The timetable when confronting a new rabies outbreak is full-time. By day, vaccinations, by night captures and vampire controls, and at all times, awareness raising amongst the people who live in the affected areas. The work calendar is equally full: holidays only exist if the outbreak has been brought under control and no others are reported. Halfway to our destination we head for the city of Puebla to meet Roberto Ramírez, the director of the Comité. This organization has an enormous responsibility: to protect the health of cattle throughout the whole of the State of Puebla and to foment stock rearing. Confidence and respect for its workers are the keys that enable this organization to keep up with the demands that this onerous job puts on them.
The vets have to work in close contact with the ranchers and inhabitants of rural areas, and are generally welcomed by all given that the death of even just a few cattle can completely upset the finances of a small family ranch.
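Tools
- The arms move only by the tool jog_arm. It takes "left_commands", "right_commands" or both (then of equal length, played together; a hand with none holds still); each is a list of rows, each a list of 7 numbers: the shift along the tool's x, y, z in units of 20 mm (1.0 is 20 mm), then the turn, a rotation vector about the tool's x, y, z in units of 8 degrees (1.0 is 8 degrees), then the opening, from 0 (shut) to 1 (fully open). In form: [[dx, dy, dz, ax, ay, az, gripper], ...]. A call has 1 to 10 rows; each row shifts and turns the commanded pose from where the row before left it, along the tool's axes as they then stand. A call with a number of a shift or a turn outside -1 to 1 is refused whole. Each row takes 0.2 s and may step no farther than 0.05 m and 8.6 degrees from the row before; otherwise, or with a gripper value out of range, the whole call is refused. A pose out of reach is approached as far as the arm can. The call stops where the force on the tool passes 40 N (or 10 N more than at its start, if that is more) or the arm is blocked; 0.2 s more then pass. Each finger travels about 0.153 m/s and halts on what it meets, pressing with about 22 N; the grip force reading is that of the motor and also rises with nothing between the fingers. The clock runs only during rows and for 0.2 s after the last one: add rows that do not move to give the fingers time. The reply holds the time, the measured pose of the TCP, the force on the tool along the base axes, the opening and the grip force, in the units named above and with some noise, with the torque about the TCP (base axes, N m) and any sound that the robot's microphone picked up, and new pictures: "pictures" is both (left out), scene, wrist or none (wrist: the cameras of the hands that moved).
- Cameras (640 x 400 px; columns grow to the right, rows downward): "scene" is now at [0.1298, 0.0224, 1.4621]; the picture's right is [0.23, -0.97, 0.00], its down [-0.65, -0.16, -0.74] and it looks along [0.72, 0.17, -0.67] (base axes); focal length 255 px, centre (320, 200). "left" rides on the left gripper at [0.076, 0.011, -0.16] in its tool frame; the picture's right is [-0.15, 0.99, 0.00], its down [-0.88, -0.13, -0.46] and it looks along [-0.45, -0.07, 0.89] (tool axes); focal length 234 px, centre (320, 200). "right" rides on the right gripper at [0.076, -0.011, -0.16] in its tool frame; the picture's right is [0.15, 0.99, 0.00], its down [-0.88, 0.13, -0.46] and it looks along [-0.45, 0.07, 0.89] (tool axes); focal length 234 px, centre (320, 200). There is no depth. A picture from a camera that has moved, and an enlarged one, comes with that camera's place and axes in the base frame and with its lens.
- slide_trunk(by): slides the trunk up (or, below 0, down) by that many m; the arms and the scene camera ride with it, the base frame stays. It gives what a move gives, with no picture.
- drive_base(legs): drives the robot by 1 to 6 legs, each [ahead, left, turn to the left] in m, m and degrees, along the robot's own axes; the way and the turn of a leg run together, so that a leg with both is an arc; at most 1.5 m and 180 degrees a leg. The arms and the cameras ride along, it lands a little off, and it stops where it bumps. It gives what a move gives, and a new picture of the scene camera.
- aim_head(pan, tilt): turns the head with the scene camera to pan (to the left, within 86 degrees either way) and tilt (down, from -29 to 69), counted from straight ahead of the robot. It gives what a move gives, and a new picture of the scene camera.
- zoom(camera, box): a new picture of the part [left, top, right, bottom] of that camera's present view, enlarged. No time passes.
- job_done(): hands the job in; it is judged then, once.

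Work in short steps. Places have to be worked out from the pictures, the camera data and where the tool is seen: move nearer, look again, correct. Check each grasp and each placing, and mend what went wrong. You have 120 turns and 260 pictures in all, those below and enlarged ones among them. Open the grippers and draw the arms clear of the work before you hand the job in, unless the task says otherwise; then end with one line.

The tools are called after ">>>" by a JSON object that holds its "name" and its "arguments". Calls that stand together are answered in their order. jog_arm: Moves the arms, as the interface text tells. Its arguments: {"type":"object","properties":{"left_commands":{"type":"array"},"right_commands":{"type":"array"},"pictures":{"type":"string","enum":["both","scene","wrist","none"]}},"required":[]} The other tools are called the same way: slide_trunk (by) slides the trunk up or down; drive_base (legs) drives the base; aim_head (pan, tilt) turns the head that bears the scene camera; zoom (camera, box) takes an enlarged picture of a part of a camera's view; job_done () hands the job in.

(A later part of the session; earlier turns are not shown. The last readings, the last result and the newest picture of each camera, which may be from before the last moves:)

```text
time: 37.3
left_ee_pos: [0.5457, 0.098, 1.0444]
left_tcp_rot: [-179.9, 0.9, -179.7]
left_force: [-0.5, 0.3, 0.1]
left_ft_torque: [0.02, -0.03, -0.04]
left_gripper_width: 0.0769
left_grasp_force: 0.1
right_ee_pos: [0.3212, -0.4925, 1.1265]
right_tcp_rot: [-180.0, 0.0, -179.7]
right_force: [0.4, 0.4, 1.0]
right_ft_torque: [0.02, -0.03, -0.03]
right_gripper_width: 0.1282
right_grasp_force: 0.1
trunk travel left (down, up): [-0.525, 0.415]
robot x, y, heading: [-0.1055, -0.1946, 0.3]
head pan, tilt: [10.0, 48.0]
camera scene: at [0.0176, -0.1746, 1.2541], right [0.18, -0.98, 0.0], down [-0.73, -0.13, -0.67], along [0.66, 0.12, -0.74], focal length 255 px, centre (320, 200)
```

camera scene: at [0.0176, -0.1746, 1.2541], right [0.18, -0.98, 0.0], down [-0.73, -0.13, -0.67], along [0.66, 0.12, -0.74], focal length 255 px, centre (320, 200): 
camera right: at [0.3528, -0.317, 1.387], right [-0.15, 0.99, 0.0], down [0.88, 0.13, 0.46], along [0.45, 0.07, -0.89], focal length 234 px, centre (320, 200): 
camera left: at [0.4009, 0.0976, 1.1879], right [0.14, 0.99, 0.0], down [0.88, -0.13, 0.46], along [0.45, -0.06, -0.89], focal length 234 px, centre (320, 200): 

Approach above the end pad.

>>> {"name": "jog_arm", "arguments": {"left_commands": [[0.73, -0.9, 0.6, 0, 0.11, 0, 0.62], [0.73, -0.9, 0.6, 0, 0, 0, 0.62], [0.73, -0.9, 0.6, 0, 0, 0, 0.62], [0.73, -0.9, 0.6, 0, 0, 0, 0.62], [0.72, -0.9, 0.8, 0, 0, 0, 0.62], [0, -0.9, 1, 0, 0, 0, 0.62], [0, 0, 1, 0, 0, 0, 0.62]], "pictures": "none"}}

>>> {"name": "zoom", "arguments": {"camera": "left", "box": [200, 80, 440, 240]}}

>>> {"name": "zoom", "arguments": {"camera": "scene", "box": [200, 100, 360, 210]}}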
They help resolve a problem that emerged in Mexico during the 1990s. Dolores Manzano explains to us that before this decade, the animals that died of rabies were not properly diagnosed and, apparently, a number of vaccination campaigns were necessary to finally convince the ranchers that now and again some of their animals were dying due to this disease.
Vaccination, vampire population control and education are the three pillars on which these vets’ work rests. The vaccination and control campaigns have drastically reduced the number of head of cattle that are affected by rabies, and have also made the local population much more aware of the risks and persuaded them to take preventative action. On our visit to a number of rural communities we witnessed the high levels of awareness that the campaign had managed to achieve.
In Chila de Sal in the far western corner of the state, Alicia Vázquez welcomes us into her modest home and explains how she was bitten by a vampire in broad daylight whilst she was washing clothes in the river. Although attacks on humans are extremely rare, Alicia was able to capture the bat and – thanks to the advice given by the Comité’s anti-rabies campaign – she took it to the local health centre. This simple act and awareness of the potential risks of a bat bite saved her life. A little further north, in the community of El Salado in the municipality of Jolalpan, an agreeable spontaneous meeting with local ranchers one evening once again underlines the positive results of the rabies awareness campaign. The local ranchers all know when they have to apply the anti-rabies treatments, how to diagnose the disease, and how to separate the vampires (the ‘bad bats’) from the others (the ‘good bats’) that play such an important part in the ecosystem by eating mosquitos, pollinating plants and dispersing seeds, as the ranchers themselves explain to us.